◆ Stated exercise A ◆
Take the excerpt provided and repeat only what runs from "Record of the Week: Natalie" through "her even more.".

◆ Excerpt provided ◆

▼

Record of the Week #2


Record of the Week: Natalie Prass (Self Titled)

Following on from last weeks record review post, today I'm going to talk about the second of Adrian's picks: Natalie Prass.

I've heard of this artist before, I think there has been quite a bit of hype surrounding her album and I'm sure I've seen her mentioned as 'one to watch' in the culture section of Elle magazine. She's a rather gorgeous 28 year old American singer-songwriter (naturally) who has a touch of Lou Douillon about her, which makes me like her even more. 

According to music website Pitchfork she 'weathers heartbreak while backed by lush arrangements that recall the orchestrated, soulful pop of the 1970s' and I would have to say that this sentence is a very good surmise of the album (which is why I don't write music reviews.) Basically, she has a very lovely voice, which, on listening, reminded me somewhat of Disney, once intertwined with the twinkly orchestral surroundings, a fact I would probably not have mentioned apart from further investigation of her Pitchfork interview/review uncovering the same thing (read here.) It sounds like a rather more heartbroken version of Disney, though; and all the better for it; no listless princesses here, rather more a bootstrapping version who has hitched up her skirts and gone off to find her man. There is sadness, yes, but not weakness.

▲

◆ Stated exercise B ◆
Output exactly the span of lines that begins at the line containing "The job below" and ends at the line containing "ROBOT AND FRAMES", both lines included.

◆ Dataset excerpt ◆
▼

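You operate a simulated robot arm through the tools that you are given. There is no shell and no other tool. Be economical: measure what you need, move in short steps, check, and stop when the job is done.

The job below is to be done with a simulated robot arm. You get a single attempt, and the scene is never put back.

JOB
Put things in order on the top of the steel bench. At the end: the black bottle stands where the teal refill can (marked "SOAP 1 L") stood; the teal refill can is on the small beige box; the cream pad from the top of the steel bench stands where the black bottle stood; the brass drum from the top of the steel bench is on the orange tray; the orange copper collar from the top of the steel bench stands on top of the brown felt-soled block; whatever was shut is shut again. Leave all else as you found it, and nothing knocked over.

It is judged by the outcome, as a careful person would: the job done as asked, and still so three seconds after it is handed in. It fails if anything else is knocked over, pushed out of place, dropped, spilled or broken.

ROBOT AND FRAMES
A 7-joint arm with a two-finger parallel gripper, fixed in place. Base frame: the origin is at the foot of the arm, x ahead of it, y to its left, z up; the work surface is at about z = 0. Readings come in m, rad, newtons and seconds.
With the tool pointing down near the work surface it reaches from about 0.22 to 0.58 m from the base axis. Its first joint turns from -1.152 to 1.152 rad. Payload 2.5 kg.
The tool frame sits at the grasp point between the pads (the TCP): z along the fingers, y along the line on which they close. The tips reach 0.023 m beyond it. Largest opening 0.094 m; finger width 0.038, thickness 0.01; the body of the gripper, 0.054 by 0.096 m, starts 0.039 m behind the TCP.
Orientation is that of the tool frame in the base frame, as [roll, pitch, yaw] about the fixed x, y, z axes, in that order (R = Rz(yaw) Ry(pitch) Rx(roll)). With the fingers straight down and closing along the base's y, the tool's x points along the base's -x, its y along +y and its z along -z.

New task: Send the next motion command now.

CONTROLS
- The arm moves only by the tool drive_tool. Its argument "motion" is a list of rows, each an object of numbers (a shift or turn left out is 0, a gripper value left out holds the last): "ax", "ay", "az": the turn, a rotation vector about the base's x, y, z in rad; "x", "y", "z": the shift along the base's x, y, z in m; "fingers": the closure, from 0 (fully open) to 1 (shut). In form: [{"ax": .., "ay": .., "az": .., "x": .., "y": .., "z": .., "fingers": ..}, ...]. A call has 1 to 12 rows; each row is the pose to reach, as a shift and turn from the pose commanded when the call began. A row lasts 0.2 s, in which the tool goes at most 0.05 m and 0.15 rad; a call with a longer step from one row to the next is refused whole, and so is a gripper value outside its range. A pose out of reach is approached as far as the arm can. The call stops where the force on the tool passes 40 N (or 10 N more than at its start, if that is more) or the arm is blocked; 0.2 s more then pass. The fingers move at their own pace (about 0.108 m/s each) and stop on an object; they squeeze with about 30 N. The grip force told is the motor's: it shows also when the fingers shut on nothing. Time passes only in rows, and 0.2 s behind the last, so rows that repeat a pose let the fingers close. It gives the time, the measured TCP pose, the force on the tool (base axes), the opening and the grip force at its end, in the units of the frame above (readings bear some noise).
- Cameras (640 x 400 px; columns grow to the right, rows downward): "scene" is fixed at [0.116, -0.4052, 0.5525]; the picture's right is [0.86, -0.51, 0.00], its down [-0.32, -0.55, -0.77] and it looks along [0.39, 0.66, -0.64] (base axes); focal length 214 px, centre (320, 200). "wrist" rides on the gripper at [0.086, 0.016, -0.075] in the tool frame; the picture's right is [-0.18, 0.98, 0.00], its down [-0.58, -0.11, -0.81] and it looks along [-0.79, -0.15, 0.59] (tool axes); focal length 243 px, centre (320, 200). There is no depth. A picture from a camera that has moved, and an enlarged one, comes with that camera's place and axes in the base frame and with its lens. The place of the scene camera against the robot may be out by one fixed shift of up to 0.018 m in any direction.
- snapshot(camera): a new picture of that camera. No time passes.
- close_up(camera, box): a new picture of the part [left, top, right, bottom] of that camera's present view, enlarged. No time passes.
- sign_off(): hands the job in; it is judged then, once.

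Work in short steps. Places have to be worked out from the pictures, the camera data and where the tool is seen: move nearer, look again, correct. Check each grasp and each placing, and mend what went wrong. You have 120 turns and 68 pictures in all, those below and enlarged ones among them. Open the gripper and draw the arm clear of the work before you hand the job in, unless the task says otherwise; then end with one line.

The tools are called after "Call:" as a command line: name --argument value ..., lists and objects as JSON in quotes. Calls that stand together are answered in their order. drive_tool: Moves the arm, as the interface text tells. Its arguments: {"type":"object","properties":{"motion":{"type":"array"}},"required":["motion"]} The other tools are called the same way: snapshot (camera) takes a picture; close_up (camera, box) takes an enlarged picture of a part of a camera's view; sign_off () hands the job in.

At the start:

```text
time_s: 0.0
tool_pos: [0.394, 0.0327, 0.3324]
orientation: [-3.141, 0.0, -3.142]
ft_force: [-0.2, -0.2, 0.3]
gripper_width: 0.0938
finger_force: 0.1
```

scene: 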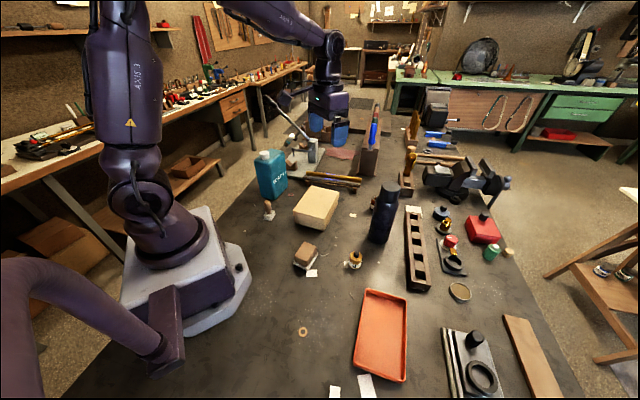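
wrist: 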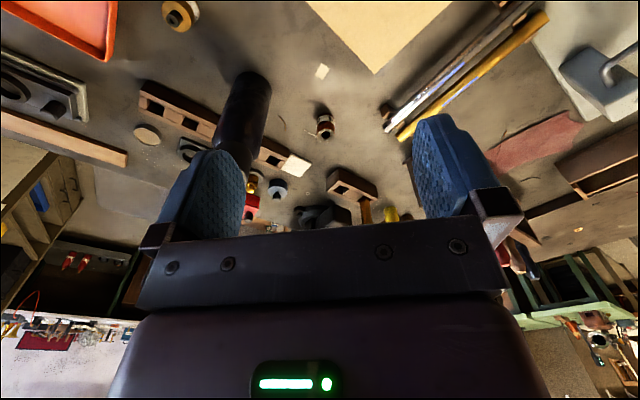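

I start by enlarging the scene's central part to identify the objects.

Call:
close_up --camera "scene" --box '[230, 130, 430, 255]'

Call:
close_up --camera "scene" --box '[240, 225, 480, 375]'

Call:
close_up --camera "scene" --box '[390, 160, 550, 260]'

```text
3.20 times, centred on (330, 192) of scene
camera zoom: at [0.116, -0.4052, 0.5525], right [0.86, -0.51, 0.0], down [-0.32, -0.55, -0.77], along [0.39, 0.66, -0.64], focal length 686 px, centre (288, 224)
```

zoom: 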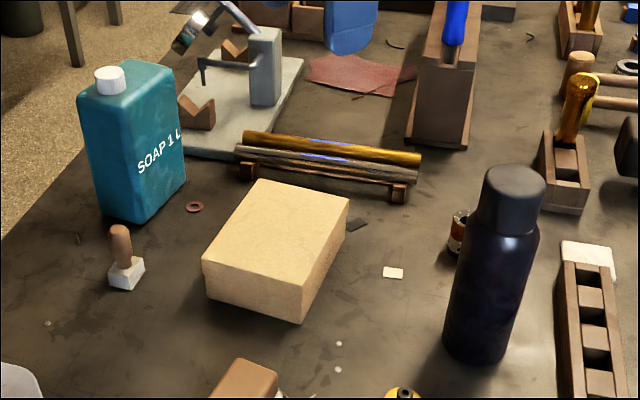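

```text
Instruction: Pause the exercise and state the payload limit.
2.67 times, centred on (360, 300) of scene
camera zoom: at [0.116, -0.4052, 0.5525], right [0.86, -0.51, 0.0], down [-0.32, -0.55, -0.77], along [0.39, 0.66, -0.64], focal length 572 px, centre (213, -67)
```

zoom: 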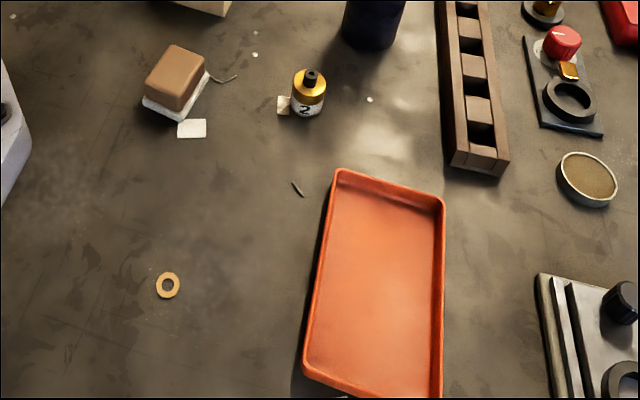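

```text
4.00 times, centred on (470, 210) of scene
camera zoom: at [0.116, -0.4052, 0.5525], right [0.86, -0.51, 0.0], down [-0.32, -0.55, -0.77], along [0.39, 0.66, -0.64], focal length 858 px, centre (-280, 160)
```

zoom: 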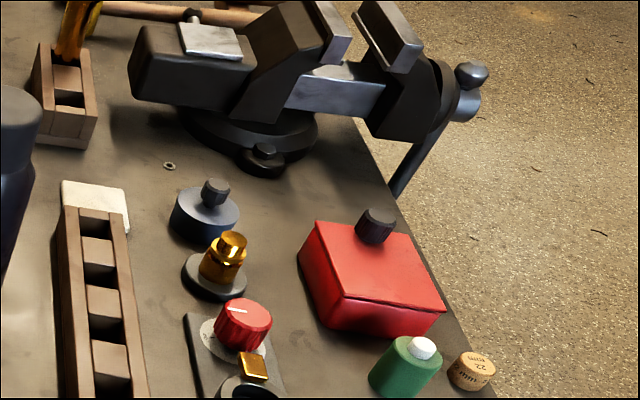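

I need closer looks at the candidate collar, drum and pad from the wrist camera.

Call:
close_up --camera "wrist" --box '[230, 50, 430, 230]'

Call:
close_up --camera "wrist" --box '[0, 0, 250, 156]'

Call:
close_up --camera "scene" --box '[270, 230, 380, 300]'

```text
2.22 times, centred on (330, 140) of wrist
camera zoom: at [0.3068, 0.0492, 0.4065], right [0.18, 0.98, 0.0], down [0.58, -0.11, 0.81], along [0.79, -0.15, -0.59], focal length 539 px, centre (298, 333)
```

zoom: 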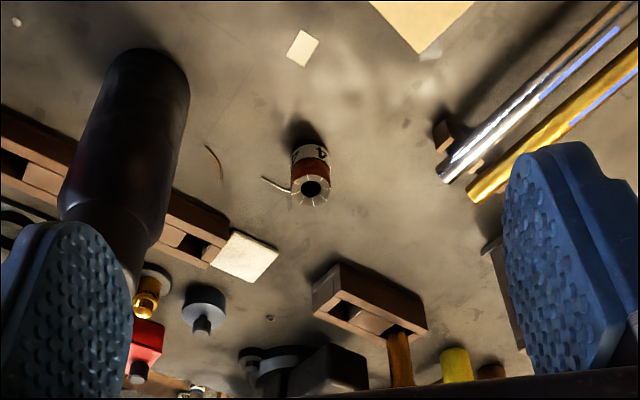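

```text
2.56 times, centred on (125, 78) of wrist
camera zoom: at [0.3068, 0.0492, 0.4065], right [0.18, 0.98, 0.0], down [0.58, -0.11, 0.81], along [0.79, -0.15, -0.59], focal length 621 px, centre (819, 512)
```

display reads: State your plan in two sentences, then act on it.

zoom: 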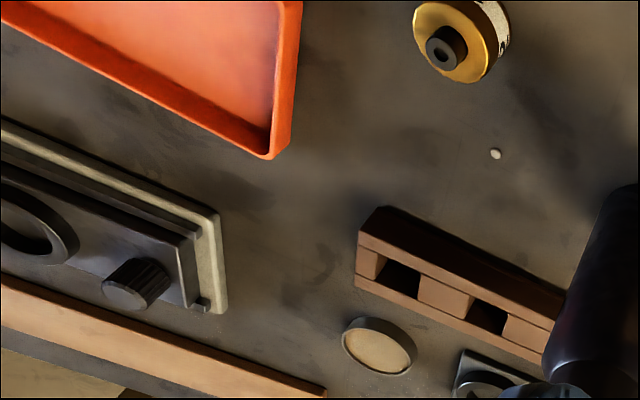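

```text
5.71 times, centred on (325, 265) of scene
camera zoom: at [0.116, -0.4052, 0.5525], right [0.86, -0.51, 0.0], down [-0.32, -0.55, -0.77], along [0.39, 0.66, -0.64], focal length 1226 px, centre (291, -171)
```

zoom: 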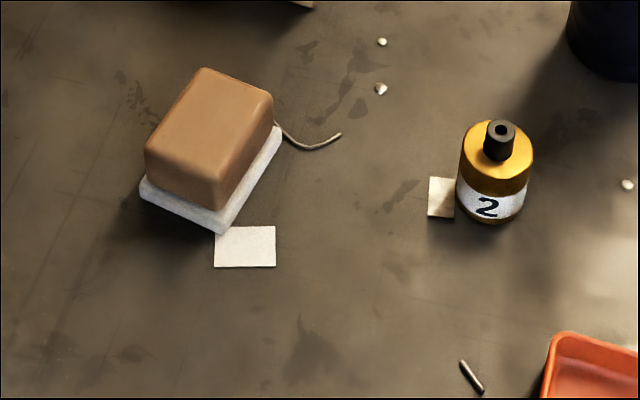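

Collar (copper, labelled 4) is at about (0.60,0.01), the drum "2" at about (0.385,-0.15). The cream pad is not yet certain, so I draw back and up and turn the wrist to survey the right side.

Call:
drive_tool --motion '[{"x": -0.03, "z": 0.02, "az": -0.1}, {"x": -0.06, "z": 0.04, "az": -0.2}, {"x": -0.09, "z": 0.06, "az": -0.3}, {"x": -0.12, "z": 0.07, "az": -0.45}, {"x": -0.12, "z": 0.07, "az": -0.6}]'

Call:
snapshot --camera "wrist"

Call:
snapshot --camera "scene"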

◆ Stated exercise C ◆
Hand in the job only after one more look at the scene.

▲

◆ Reply A ◆
Record of the Week: Natalie Prass (Self Titled)

Following on from last weeks record review post, today I'm going to talk about the second of Adrian's picks: Natalie Prass.

I've heard of this artist before, I think there has been quite a bit of hype surrounding her album and I'm sure I've seen her mentioned as 'one to watch' in the culture section of Elle magazine. She's a rather gorgeous 28 year old American singer-songwriter (naturally) who has a touch of Lou Douillon about her, which makes me like her even more.

◆ Reply B ◆
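The job below is to be done with a simulated robot arm. You get a single attempt, and the scene is never put back.

JOB
Put things in order on the top of the steel bench. At the end: the black bottle stands where the teal refill can (marked "SOAP 1 L") stood; the teal refill can is on the small beige box; the cream pad from the top of the steel bench stands where the black bottle stood; the brass drum from the top of the steel bench is on the orange tray; the orange copper collar from the top of the steel bench stands on top of the brown felt-soled block; whatever was shut is shut again. Leave all else as you found it, and nothing knocked over.

It is judged by the outcome, as a careful person would: the job done as asked, and still so three seconds after it is handed in. It fails if anything else is knocked over, pushed out of place, dropped, spilled or broken.

ROBOT AND FRAMES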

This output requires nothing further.